::: Dataset excerpt :::

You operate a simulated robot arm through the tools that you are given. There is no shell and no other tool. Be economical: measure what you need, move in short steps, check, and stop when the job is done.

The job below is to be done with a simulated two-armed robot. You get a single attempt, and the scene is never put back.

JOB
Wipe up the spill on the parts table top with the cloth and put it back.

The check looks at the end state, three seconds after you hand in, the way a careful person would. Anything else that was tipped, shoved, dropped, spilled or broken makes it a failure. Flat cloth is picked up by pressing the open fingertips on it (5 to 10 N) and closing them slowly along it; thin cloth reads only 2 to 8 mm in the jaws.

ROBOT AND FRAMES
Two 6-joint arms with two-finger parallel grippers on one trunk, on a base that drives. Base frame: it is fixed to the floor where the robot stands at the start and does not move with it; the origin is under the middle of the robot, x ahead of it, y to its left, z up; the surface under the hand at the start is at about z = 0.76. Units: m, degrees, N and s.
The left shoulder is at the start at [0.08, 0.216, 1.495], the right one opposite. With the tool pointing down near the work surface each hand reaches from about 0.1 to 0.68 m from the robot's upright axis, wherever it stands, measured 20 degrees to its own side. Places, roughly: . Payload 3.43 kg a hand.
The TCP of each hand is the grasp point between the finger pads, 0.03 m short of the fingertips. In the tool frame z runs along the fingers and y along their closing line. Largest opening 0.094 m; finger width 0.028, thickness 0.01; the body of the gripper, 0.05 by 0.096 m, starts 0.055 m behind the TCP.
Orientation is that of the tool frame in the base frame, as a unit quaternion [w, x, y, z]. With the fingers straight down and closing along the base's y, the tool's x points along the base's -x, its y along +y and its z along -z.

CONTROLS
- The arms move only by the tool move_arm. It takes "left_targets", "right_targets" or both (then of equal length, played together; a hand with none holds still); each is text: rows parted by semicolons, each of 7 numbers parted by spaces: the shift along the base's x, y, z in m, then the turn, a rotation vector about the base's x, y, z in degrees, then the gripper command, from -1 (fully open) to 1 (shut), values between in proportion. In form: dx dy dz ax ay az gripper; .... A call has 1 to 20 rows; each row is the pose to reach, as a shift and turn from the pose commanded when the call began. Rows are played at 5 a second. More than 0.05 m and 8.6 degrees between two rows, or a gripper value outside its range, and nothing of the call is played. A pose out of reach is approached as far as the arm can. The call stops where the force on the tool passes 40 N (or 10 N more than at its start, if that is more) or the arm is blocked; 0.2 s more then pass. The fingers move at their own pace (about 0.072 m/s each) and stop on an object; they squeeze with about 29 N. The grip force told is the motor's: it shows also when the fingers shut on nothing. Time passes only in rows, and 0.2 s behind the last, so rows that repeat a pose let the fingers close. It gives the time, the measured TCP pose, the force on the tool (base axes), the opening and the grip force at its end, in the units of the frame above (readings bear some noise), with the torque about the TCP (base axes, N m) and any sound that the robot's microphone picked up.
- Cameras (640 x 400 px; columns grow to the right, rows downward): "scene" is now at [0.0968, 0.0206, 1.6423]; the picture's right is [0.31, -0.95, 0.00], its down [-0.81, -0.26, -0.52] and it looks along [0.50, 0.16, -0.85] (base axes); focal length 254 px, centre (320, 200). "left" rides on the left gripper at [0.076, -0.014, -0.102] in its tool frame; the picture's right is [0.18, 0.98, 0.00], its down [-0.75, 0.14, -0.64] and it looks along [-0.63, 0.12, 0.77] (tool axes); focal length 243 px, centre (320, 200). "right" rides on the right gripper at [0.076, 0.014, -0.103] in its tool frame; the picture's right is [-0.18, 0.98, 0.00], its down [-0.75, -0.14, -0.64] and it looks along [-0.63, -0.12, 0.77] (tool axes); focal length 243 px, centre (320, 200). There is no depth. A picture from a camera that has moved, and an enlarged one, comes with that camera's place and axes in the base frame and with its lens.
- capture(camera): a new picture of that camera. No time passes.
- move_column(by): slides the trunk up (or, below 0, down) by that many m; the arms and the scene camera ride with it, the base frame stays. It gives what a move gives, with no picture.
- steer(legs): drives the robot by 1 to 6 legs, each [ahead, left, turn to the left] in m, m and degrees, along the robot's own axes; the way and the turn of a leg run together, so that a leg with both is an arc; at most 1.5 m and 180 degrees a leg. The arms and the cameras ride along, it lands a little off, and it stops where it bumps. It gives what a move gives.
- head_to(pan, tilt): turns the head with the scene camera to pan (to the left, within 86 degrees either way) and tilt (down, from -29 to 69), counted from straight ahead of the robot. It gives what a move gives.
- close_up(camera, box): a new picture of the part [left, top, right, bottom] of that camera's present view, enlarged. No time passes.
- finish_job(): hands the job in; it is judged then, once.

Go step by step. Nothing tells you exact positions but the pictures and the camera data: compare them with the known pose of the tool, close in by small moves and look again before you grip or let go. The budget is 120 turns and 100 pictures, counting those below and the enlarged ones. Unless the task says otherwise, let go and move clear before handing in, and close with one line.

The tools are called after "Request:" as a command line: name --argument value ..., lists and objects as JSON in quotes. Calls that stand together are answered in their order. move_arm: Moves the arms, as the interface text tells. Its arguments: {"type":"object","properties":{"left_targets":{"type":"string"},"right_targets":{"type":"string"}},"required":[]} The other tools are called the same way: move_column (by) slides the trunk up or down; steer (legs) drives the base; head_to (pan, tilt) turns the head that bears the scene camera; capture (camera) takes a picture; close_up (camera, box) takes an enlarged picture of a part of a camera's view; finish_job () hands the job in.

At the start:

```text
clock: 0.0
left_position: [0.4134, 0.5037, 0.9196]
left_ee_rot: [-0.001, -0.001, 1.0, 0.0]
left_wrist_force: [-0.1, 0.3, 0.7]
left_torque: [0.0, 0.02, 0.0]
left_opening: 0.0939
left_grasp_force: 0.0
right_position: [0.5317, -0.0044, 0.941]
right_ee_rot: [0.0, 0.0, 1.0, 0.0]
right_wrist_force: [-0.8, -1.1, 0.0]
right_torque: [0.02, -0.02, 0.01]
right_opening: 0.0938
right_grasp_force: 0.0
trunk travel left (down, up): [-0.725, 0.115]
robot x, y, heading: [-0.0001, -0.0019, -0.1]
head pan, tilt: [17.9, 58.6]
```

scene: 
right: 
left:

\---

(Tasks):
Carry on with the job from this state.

::: Passage given :::

« Mid-afternoon barks » de Zhang Yuedong : entre Borges et David Lynch…

Publié le par brigitteduzan

Festival Shadows, vendredi 17 octobre.

 

Voilà l’un des films les plus originaux que le cinéma chinois nous a donné à voir ces dernières années ; à la fois onirique et aussi savamment construit que déconstruit, c’est un film fascinant qui nous arrive avec déjà une aura prestigieuse : après une première remarquée au 32ème festival de Hong Kong au printemps 2007, en octobre de la même année, il a reçu le « Dragons & Tigers Award for young cinema » au 26ème festival de Vancouver, ex-aequo avec « Fujian blue » de Robin Weng (voir l’article du 15 mars dernier sur ce même blog) ; après quoi il a été présent dans bon nombre de festivals internationaux.

 

Son titre, déjà, est une énigme. Un titre chinois a souvent un sens profond qui éclaire et annonce le contenu d’une œuvre. Or « Mid-afternoon barks » (traduction littérale du titre chinois下午狗叫: des aboiements dans l’après-midi) tient du non-sens : le réalisateur a expliqué que les aboiements sont ceux que l’on entend à un moment dans la bande-son, et l’après-midi était l’heure à laquelle l’équipe du tournage se réveillait souvent. Mais le fait même que le titre n’ait aucun sens a priori est, justement, significatif en soi : il porte dès l’abord une part de mystère, celui qui entoure le film, sorte de conte surréaliste à la Borges dont Zhang Yuedong se dit d’ailleurs un admirateur.

:::

(Tasks):
**1)** Return the lines from the line with "- head_to(pan, tilt): turns" through the line with "Go step by step.", inclusive, exactly as they stand, and nothing else.
**2)** How does the passage given go on? Write the next part.

(Answers per task):
**1)**
- head_to(pan, tilt): turns the head with the scene camera to pan (to the left, within 86 degrees either way) and tilt (down, from -29 to 69), counted from straight ahead of the robot. It gives what a move gives.
- close_up(camera, box): a new picture of the part [left, top, right, bottom] of that camera's present view, enlarged. No time passes.
- finish_job(): hands the job in; it is judged then, once.

Go step by step. Nothing tells you exact positions but the pictures and the camera data: compare them with the known pose of the tool, close in by small moves and look again before you grip or let go. The budget is 120 turns and 100 pictures, counting those below and the enlarged ones. Unless the task says otherwise, let go and move clear before handing in, and close with one line.

**2)**
« Mid-afternoon barks » se présente comme un triptyque, la partie centrale étant sur fond urbain, les deux volets latéraux dans un cadre campagnard. Zhang Yuedong a été étudiant en peinture (1), c’est une construction typique d’un peintre. Un peintre qui, comme le veut l’usage, a donné un titre à chacun de ses tableaux : 《村子和陌生人》(le village et l’inconnu – ou les inconnus), 《城市、木头、修理工》(la ville, le morceau de bois, les réparateurs), 《西瓜与农夫》(les pastèques et le paysan). Des titres ambigus à souhait, construits eux aussi en triptyque, le premier et le second binaires, le titre central ternaire. Le sens est à nouveau marginal, ou du moins il faudrait toute une analyse plan par plan pour le reconstruire : tout n’est finalement ici que jeu de l’esprit.

 

Mais l’histoire, me direz-vous ? On pourrait dire que c’est l’histoire d’un type qui garde des moutons ; un jour, il en a marre et décide d’aller faire un tour en ville. Là-bas, il est un peu paumé, il rencontre un pêcheur à la ligne, des ouvriers qui réparent des lignes électriques, il perd son chemin, revient chez lui et, tellement frappé par son périple, rêve qu’il voit des poteaux électriques partout. C’est une façon de voir les choses, on pourrait le raconter de mille manières différentes, il suffit de faire un petit tour sur internet pour en trouver autant qu’on en veut. Car Zhang Yuedong s’est appliqué à brouiller les pistes : il a brillamment déconstruit une histoire que l’on ne perçoit que par bribes, apparemment sans grand rapport les unes avec les autres, comme lorsqu’on se réveille et que l’on essaie de se souvenir d’un rêve que l’on vient de faire sans parvenir à en saisir le sens.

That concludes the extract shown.